▶ **Written tasks**:
[1] In the given passage, find "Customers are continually" and reproduce everything up to and including "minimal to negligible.".
[2] Begin with the line that contains "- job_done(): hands", end with the line that contains "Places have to", and extract exactly that stretch of lines.

# START OF Given passage

Customers are continually turning appliances, production processing equipment, and other electrical loads on and off. Consequently, the system constantly experiences random variations. These are routinely handled without difficulty by the system through generating units that are assigned this function. Operating these plants in the regulating mode incurs costs to the system. Wind plants add to these variations, but in a random and uncorrelated manner. In principle, they will add to the regulating burden and hence to the cost of regulation. To date, however, studies with wind plant penetrations in the range of 5% to 20% of system load estimate this cost impact to be minimal to negligible.

Load Following

Aggregate utility loads generally follow fairly predictable daily and weekly patterns. For example, loads will increase in the morning hours as people wake up, businesses begin their operations, and manufacturing processes ramp up. Conversely, loads will drop off later in the day. These variations are handled by load-following generating units that are ramped up and down by system operators or by automatic equipment. The presence of wind power in the generating mix will generally increase the requirement for load-following generation because the behavior of the wind over a several hour period is generally not as predictable as customer load patterns. This increase results in increased operating costs. However, studies to date suggest that for low to medium wind penetrations (up to about 5% of system load), the resulting cost impact is on the order of 0.05 cents/kWh of wind energy.

# END OF Given passage
# START OF Raw data

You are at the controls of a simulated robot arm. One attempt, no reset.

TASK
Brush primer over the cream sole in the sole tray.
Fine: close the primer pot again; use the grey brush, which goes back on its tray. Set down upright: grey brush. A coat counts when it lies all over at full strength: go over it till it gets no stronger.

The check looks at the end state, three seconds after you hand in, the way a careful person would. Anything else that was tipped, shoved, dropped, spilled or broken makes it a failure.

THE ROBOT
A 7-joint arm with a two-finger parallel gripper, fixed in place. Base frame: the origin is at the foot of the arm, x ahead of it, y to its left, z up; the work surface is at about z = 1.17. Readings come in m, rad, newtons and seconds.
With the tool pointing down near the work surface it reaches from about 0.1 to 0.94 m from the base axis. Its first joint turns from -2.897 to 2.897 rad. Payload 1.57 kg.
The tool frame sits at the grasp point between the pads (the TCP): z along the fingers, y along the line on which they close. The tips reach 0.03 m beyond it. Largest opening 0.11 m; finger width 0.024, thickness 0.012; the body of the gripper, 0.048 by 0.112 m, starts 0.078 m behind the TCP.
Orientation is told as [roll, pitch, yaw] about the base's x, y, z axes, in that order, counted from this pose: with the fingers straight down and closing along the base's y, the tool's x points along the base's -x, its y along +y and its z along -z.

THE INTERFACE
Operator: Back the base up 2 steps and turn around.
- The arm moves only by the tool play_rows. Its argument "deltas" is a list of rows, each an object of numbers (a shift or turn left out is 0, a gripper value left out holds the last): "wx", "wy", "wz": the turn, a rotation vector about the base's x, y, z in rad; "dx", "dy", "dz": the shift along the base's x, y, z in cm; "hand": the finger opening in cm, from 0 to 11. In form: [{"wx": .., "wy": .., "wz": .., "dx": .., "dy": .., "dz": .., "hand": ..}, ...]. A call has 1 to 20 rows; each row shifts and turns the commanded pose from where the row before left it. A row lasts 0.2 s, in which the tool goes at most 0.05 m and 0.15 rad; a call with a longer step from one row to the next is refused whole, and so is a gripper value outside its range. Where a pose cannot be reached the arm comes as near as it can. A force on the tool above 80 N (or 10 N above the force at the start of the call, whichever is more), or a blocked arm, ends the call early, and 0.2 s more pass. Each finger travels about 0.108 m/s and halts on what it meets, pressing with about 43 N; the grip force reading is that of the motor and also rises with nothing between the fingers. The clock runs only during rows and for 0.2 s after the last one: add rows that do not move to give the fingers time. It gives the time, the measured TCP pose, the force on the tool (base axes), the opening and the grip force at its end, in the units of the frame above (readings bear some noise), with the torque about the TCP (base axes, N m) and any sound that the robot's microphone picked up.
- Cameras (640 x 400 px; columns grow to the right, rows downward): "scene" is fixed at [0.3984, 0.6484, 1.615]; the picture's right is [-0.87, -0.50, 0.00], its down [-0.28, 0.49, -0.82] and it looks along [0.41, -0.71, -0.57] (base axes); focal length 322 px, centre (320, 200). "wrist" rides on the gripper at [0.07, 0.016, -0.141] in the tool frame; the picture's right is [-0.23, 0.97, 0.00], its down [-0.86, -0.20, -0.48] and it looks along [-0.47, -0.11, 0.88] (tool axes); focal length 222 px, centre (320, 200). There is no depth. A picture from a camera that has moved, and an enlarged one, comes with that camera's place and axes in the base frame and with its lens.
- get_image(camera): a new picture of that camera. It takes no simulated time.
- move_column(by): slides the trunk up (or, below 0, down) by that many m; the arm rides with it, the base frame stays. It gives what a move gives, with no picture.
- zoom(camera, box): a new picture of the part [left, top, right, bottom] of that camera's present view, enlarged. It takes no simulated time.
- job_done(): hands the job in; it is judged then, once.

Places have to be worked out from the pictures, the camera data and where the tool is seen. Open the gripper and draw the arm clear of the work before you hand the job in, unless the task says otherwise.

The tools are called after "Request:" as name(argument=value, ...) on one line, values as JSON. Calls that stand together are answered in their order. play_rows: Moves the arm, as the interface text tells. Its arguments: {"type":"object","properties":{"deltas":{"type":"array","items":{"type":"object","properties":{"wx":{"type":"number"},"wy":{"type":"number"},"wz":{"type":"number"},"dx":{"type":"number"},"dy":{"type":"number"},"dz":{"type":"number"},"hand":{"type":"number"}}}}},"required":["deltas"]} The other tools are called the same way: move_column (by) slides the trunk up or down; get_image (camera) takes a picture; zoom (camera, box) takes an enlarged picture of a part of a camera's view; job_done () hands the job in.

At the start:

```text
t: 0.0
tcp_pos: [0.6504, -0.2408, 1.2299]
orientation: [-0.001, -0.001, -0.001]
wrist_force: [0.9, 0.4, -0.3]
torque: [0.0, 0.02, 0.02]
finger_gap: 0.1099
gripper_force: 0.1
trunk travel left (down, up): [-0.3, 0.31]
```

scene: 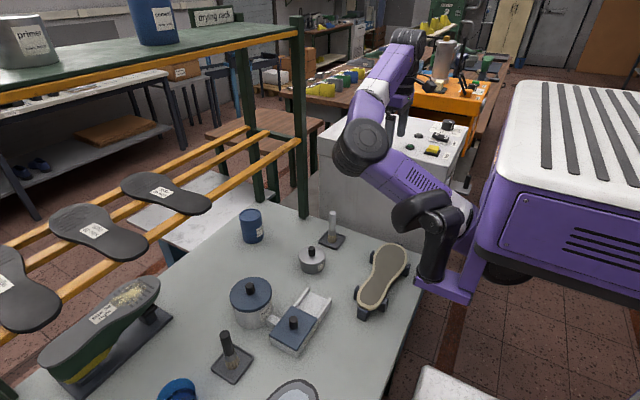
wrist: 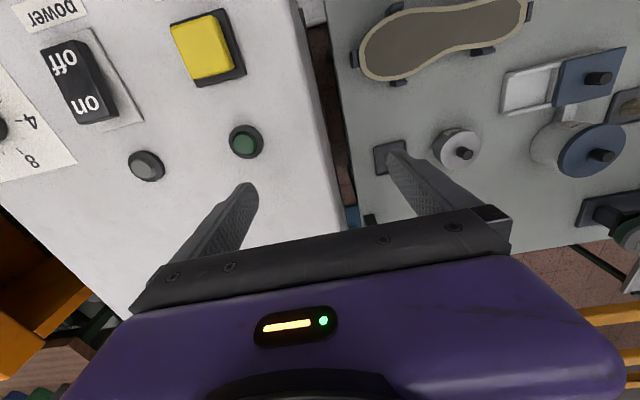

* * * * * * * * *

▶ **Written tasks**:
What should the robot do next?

# END OF Raw data

▶ **Answer list**:
[1]
Customers are continually turning appliances, production processing equipment, and other electrical loads on and off. Consequently, the system constantly experiences random variations. These are routinely handled without difficulty by the system through generating units that are assigned this function. Operating these plants in the regulating mode incurs costs to the system. Wind plants add to these variations, but in a random and uncorrelated manner. In principle, they will add to the regulating burden and hence to the cost of regulation. To date, however, studies with wind plant penetrations in the range of 5% to 20% of system load estimate this cost impact to be minimal to negligible.

[2]
- job_done(): hands the job in; it is judged then, once.

Places have to be worked out from the pictures, the camera data and where the tool is seen. Open the gripper and draw the arm clear of the work before you hand the job in, unless the task says otherwise.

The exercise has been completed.